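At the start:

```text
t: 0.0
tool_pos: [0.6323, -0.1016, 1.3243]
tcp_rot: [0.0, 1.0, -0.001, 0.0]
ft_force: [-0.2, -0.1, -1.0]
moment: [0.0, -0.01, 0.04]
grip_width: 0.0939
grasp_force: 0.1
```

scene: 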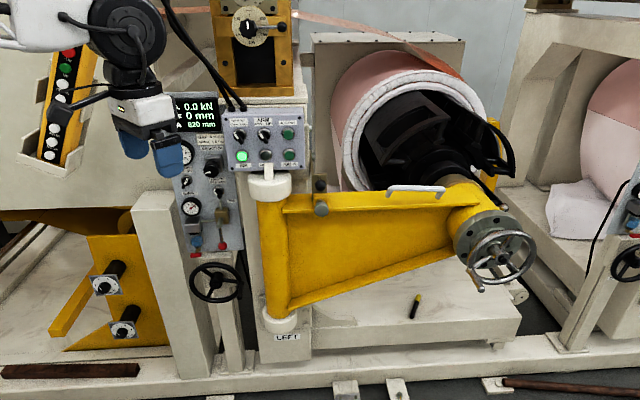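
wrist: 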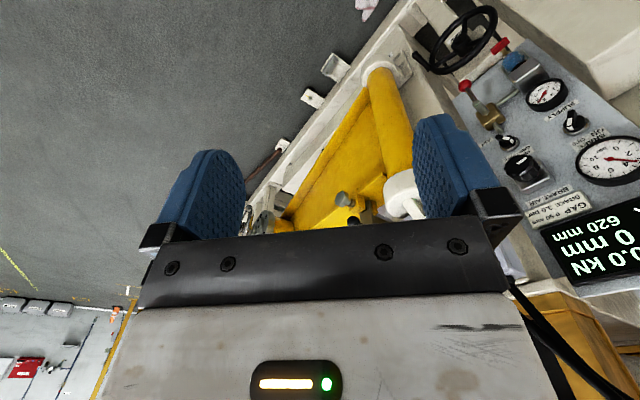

### Instructions for the task
Leave out the pictures and retype every line above exactly. Write them as strings in a JSON array, leaving out blank lines.

### Solution for this exercise
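[
  "At the start:",
  "```text",
  "t: 0.0",
  "tool_pos: [0.6323, -0.1016, 1.3243]",
  "tcp_rot: [0.0, 1.0, -0.001, 0.0]",
  "ft_force: [-0.2, -0.1, -1.0]",
  "moment: [0.0, -0.01, 0.04]",
  "grip_width: 0.0939",
  "grasp_force: 0.1",
  "```",
  "scene: ",
  "wrist: "
]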